[START OF SELECTED EXTRACT]
Building Young Lives
Investments in early childhood education reap huge dividends for the children and society.
Last Thanksgiving, my guests brought salads, sweet potatoes and Michigan wine. None of it compared to what my daughter and her husband offered up after the dishes were cleared away. They announced they were giving us a grandchild.
Life changed in an instant. This tiny gift expands in a way that can’t quite be contained. The secret keeps bursting the seams of everyday life.
“Sorry, we can’t join you for that trip…we’re expecting a baby that week.”
“I’ve got you down for a meeting at 2:00…have I told you I’m expecting a grandchild next summer?”
My not-so-guarded secret probably also explains my preoccupation with the world as it appears to someone not quite 3 feet high. I notice things like business owners who put out toys for tiny customers. I fear the dangers lurking in secondhand smoke. It suddenly matters immensely that a decent car seat can cost some people half a week’s wages.
[END OF SELECTED EXTRACT]
[START OF MATERIAL PROVIDED]
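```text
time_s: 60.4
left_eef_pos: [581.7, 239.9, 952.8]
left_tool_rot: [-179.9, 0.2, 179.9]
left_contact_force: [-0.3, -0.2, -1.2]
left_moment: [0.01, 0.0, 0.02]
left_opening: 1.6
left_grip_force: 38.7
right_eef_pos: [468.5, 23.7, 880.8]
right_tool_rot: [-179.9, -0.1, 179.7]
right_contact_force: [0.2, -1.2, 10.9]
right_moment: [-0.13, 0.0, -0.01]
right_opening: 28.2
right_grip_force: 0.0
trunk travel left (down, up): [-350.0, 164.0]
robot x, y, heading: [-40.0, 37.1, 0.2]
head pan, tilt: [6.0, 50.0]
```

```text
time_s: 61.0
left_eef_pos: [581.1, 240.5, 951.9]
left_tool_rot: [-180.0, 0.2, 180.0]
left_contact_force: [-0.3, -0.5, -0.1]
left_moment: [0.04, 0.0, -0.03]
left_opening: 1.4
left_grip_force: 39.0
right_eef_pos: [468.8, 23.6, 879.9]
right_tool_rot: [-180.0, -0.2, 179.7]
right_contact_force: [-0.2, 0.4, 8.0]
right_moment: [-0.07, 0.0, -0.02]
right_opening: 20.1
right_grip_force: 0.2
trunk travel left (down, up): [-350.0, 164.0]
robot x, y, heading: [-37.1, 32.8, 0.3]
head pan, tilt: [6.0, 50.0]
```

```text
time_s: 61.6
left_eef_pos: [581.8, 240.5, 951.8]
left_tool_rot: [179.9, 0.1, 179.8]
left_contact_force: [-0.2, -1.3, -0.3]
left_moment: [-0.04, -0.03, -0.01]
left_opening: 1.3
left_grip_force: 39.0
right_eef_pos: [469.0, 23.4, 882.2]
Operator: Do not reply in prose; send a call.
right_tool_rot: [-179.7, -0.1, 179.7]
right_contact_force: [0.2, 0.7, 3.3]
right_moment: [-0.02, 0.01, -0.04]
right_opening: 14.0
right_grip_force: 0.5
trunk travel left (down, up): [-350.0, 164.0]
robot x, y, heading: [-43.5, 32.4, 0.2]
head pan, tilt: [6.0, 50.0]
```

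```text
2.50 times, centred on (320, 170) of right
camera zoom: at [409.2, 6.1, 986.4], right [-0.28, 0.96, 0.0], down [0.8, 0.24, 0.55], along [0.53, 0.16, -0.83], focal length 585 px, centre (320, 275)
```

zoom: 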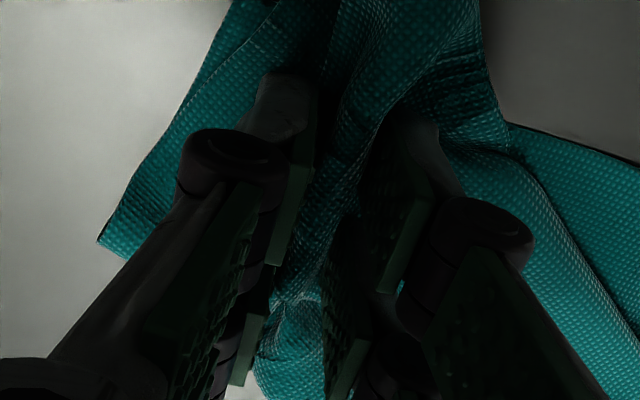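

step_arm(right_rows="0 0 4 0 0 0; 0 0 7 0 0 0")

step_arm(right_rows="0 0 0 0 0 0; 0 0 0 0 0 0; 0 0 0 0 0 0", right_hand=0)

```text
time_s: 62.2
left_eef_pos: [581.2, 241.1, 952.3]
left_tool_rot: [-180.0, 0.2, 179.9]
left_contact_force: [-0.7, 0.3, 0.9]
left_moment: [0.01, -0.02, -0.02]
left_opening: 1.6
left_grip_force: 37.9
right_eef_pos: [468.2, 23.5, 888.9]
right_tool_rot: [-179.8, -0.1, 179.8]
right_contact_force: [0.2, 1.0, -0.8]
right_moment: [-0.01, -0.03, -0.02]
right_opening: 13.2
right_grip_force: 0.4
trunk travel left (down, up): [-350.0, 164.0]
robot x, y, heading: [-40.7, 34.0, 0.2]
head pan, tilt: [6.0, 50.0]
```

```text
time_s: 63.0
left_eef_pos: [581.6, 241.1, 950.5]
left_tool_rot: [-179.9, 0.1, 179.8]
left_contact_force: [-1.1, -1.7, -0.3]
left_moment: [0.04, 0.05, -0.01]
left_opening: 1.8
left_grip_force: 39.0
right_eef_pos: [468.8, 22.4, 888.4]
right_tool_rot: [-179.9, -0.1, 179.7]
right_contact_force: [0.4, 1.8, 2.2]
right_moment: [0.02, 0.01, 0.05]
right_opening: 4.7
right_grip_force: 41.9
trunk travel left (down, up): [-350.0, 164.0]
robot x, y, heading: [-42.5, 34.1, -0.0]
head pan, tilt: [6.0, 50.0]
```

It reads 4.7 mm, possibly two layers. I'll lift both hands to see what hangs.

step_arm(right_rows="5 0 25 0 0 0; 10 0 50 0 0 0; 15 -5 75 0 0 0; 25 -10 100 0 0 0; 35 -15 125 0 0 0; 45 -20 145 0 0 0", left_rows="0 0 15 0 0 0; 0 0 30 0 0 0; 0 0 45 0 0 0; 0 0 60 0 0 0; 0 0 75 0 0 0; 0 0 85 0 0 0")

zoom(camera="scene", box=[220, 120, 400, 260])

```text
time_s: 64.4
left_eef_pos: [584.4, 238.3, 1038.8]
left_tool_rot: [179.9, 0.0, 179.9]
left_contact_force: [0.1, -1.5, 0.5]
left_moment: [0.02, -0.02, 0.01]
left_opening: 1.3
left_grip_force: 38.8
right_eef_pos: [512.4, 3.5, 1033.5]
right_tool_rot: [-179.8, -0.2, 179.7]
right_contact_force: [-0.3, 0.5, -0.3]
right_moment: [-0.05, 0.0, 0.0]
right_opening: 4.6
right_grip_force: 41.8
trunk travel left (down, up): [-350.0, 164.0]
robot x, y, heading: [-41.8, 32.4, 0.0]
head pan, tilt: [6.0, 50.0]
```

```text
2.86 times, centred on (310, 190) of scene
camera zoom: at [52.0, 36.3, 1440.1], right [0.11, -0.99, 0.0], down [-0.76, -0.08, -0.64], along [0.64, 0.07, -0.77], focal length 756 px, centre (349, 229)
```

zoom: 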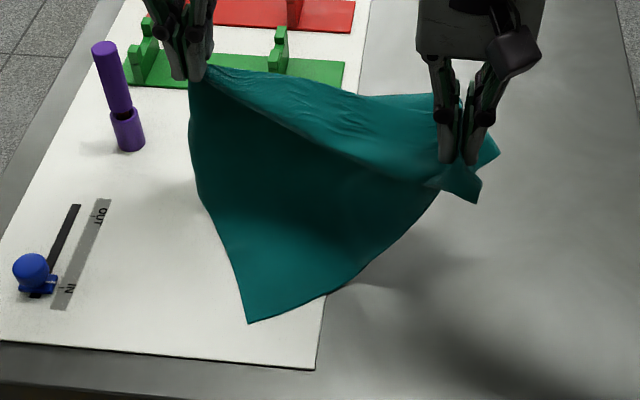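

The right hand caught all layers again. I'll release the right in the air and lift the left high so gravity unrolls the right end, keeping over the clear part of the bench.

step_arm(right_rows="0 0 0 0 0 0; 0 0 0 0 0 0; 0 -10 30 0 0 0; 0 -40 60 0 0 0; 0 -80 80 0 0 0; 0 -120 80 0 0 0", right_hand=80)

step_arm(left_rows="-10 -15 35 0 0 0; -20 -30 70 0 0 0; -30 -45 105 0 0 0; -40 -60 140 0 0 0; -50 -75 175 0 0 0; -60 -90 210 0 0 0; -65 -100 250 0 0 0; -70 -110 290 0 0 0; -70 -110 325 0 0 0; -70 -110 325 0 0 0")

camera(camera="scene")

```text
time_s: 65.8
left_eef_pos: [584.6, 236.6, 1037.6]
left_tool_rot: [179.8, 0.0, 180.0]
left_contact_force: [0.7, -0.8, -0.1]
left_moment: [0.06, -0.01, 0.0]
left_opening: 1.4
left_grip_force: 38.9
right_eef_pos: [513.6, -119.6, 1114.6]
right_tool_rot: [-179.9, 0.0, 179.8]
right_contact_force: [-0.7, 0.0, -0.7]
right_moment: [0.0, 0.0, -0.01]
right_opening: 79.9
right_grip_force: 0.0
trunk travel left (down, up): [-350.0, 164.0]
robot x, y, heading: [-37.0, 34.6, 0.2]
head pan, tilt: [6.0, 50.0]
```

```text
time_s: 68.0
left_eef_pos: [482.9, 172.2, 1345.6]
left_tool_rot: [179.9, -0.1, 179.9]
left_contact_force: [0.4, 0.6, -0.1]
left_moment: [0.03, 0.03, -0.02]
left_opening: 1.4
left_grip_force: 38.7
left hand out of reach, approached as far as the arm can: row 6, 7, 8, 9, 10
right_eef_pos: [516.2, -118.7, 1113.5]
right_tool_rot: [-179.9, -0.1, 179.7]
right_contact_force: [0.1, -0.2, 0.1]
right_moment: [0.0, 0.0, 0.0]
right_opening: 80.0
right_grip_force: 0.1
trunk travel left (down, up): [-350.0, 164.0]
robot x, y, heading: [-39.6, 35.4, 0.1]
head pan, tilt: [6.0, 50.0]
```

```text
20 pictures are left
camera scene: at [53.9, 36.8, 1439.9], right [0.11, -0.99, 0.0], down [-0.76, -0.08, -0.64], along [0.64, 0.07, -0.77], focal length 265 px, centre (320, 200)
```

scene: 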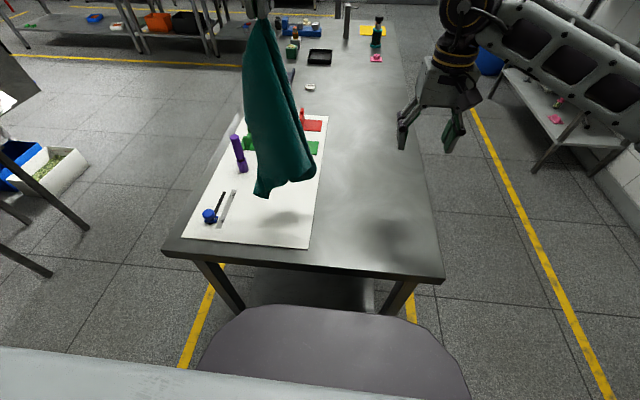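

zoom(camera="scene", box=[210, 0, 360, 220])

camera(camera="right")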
[END OF MATERIAL PROVIDED]
### THE TASKS
**A)** Set down the selected extract as it stands from "Building Young Lives" to "of everyday life.", and nothing more.
**B)** Give the continuation of the selected extract.

### ANSWER LIST
**A)**
Building Young Lives
Investments in early childhood education reap huge dividends for the children and society.
Last Thanksgiving, my guests brought salads, sweet potatoes and Michigan wine. None of it compared to what my daughter and her husband offered up after the dishes were cleared away. They announced they were giving us a grandchild.
Life changed in an instant. This tiny gift expands in a way that can’t quite be contained. The secret keeps bursting the seams of everyday life.

**B)**
So what’s an almost-grandma to do? Stock a stash of children’s books and toys, for starters. We’re learning—again—to baby-proof our spaces. Plus, I plan to block off lots of time for talking and exploring together. But that will only touch one child. What about the thousands of others in whose hands we will place our future?
Families, like kids, come in all sorts of styles and face varying levels of challenges. Parenting, in the best of cases, is a tough job; it’s one made tougher when you’re out of work, out of energy or out of ideas.
A recent policy report by The Education Policy Center at Michigan State University offers up solid evidence that the experiences children have before the age of 5 make all the difference in how they turn out as adults.
Researchers figure about half of the achievement gap between rich and poor and white and minority students exists before they even walk into school for the first time. Low-income youngsters have fewer learning opportunities than their more affluent peers and suffer from poorer health care, nutrition, and childcare. As a result, they start school with a big disadvantage.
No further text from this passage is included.